Sources: Gordon Fulton, Lighttower, Big Shippegan, New Brunswick, Federal Heritage Building Review Office Building Report 90-099; Lighttower, Big Shippegan, New Brunswick, Heritage Character Statement, 90-099.

Character-Defining Elements

The following character-defining elements of the Tower should be respected.

Its standard design, with classically inspired details, for example: the simple symmetrical massing and profile of the tapered,medium-height octagonal structure; the horizontal wood shingles without corner boards, and the fine-scale boarding of the flared cove below the cornice; the projecting pedimented window and door hoods; the three line iron pipe railing projecting from the gallery lantern with distinctive articulated joints and ball knobs; the octagonal cast-iron lantern with a cone-topped ventilator; the paint scheme consisting of a white tower with red accents.

The manner in which the Tower reinforces the simple, natural character of the setting, and is a prominent landmark for mariners and tourists, as evidenced by: the simple form and appearance of the Tower that is in keeping with the simple undeveloped coastal setting; the high visibility of the Tower from the harbour and from the adjacent sand dunes which makes it a familiar in the area.

Heritage Character Statement

Disclaimer - The heritage character statement was developed by FHBRO to explain the reasons for the designation of a federal heritage building and what it is about the building that makes it significant (the heritage character). It is a key reference document for anyone involved in planning interventions to federal heritage buildings and is used by FHBRO in their review of interventions.

The lighttower at the entrance to Shippegan Gulley was constructed in 1905-06. The design was prepared by the Engineering Branch of the Department of Marine and Fisheries. Alterations include replacement of the lantern, replacement of the wood crib foundation by a concrete foundation (1947) and removal of the first floor window (c. 1947). The internal stair was replaced in 1947. The building is currently a fully automated lighttower. The Canadian Coast Guard is the custodian. See FHBRO Building Report 90-99.

Reasons for Designation
The lighttower was designated Recognized for its environmental significance and its architectural importance as well as for its historical associations.

The Big Shippegan lighttower is prominently sited on a sand spit and maintains its historical relationship with the natural environment. To mariners using the harbour and tourists visiting the adjacent sand dunes, the lighttower is an obvious landmark.

The octagonal tower has a simple form and elegant proportions. The well-proportioned lantern contributes to the characteristic lighttower profile.

The lighttower is associated with campaigns to improve the safety of maritime commerce at coastal locations by building navigational aids. The simplicity and economy of construction reflect the desire of the government to expediently build a large quantity of lighttowers.

Character Defining Elements
The heritage character of the Big Shippegan lighttower resides in its overall massing, profile, architectural features, construction materials and site relationships.

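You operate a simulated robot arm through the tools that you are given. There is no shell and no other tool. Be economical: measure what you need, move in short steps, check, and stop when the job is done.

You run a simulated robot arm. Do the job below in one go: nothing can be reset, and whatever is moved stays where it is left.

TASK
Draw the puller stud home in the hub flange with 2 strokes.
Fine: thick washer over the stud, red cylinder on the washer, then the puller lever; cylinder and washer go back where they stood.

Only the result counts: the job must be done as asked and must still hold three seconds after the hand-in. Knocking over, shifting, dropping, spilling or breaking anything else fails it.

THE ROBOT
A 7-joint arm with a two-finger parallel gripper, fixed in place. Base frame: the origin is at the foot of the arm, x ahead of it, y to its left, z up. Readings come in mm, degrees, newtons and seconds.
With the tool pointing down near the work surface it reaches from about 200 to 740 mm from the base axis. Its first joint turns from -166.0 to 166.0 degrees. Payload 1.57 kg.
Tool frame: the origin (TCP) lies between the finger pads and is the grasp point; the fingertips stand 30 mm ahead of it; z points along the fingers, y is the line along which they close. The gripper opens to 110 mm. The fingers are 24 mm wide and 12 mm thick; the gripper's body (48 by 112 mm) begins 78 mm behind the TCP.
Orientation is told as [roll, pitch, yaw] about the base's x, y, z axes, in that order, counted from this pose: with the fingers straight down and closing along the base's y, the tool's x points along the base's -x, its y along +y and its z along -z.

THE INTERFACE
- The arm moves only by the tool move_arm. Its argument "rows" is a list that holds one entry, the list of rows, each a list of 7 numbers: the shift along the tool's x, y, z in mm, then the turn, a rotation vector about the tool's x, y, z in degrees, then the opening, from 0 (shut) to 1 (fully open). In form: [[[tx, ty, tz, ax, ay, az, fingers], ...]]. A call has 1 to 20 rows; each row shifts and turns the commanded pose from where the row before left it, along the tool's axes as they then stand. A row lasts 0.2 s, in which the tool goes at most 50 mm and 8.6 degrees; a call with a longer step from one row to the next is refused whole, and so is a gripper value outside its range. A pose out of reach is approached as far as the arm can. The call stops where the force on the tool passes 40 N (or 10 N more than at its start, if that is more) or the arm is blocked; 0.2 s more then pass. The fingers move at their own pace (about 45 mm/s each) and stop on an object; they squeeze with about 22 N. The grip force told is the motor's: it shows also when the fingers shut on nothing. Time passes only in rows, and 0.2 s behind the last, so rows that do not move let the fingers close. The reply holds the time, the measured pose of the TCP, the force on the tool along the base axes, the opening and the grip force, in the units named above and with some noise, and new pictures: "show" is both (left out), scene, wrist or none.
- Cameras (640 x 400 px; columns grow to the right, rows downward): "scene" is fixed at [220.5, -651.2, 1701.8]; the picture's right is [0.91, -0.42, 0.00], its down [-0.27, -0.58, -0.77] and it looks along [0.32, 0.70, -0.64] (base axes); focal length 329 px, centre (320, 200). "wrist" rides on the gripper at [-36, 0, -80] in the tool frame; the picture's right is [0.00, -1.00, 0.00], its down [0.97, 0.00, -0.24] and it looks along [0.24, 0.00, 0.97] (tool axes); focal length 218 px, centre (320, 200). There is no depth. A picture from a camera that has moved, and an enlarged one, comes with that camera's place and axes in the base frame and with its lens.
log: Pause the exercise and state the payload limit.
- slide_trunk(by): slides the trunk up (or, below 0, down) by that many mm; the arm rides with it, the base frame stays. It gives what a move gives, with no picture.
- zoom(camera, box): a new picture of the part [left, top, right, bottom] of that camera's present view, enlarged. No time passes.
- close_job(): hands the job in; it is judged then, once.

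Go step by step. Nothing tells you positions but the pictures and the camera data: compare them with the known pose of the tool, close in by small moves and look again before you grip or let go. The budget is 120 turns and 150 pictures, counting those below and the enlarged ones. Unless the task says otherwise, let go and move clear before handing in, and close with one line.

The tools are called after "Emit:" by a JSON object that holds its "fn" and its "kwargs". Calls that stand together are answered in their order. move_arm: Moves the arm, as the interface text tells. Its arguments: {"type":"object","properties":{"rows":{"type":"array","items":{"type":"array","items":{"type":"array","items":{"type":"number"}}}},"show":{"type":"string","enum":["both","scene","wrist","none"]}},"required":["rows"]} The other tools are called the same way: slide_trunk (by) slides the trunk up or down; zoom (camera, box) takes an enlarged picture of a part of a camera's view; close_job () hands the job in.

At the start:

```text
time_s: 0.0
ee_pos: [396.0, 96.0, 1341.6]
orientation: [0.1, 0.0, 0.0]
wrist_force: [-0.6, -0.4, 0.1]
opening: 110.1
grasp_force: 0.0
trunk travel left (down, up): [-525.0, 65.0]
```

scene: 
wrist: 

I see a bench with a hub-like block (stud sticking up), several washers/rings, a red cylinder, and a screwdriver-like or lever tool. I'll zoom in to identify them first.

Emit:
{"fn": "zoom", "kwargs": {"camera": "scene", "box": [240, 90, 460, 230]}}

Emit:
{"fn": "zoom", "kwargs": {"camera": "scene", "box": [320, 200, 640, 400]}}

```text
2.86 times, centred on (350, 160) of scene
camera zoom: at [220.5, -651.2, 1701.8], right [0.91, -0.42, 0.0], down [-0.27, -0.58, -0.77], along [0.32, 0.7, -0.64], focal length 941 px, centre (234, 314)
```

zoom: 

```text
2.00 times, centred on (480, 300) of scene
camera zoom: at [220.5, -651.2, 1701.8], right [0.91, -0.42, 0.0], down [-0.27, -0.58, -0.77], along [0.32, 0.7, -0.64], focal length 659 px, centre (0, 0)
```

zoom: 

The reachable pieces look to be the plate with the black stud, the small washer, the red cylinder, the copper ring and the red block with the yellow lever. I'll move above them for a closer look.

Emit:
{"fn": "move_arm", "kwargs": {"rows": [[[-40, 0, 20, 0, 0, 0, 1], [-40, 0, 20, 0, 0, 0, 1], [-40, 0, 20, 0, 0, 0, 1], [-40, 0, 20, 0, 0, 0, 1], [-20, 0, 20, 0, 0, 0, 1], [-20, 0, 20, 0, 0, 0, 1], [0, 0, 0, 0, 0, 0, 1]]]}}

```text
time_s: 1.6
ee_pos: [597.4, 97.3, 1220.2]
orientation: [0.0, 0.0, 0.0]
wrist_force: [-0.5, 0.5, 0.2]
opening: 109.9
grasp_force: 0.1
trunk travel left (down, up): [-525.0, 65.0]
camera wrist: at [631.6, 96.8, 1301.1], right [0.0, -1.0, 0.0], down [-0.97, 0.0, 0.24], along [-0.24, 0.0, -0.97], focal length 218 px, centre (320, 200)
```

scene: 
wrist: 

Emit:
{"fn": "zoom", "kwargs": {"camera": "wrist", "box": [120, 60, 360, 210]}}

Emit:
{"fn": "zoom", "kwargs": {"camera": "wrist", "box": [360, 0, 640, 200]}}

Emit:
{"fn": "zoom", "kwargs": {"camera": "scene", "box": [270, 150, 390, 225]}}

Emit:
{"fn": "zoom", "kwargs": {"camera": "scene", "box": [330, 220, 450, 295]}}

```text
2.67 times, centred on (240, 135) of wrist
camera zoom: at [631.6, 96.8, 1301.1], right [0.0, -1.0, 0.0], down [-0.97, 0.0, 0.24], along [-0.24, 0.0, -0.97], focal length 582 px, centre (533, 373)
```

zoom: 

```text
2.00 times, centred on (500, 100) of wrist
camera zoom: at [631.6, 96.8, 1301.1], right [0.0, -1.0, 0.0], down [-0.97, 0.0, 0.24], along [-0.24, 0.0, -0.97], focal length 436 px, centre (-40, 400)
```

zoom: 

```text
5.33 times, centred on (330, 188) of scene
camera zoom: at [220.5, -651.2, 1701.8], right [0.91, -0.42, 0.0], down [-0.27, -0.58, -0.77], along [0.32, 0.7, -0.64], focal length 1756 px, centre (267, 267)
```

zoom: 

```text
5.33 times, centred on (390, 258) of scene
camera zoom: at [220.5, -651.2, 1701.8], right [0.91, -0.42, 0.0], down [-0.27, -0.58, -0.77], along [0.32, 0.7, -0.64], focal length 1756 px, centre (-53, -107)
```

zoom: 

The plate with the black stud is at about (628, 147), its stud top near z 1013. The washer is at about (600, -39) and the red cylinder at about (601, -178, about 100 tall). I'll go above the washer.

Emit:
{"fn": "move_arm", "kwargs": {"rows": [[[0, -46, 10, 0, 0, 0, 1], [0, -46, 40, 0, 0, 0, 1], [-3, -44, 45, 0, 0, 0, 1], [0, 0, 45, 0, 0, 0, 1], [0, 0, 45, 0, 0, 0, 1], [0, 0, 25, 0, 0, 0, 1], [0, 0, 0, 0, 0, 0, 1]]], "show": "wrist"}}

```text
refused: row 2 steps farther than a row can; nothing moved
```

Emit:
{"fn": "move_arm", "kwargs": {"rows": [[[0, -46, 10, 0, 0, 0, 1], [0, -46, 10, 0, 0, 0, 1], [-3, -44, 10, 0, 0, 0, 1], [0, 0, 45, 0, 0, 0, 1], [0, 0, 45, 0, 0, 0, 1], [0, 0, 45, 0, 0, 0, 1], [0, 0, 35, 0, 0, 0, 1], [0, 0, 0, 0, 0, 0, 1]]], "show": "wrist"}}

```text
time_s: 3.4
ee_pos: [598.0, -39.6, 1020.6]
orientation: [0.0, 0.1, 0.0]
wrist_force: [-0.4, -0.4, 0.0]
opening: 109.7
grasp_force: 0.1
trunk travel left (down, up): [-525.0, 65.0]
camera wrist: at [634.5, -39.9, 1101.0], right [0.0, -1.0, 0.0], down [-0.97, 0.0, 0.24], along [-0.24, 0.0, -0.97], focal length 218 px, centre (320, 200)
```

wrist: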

The medium-height, tapered octagonal structure has a prominent cove-profile cornice which contributes to its graceful silhouette. The octagonal cast-iron lantern with cone-topped ventilator is well-proportioned to the scale of the tower. The symmetrical massing and profile, including the relationship of lantern to tower shaft, should be respected.

The simple form of the lighttower is enhanced by facades executed in white-painted horizontal wood shingles without corner boards, and the fine-scaled cove boarding below the cornice. The projecting pedimented window and door hoods, the lantern platform and the flared cove follow classical design precedents and add textural interest and visual contrast to the simple tower form. The construction materials are characteristic of this lighttower type and should be maintained.

The three-line iron pipe railing projecting from the gallery lantern has distinctive articulated joints and ball knobs. This configuration is appropriate to the functional nature of the lighttower. The paint scheme (white tower with red accents) is a striking feature contributing to the lighttower character.

The wood sash windows appear to reflect original design intentions. However, the first floor window glazing has been removed and replaced with solid panels. When the windows are being repaired, reinstallation of glazing should be considered as it would enhance the heritage character.

The simple, undeveloped setting is appropriate to the building and should be respected.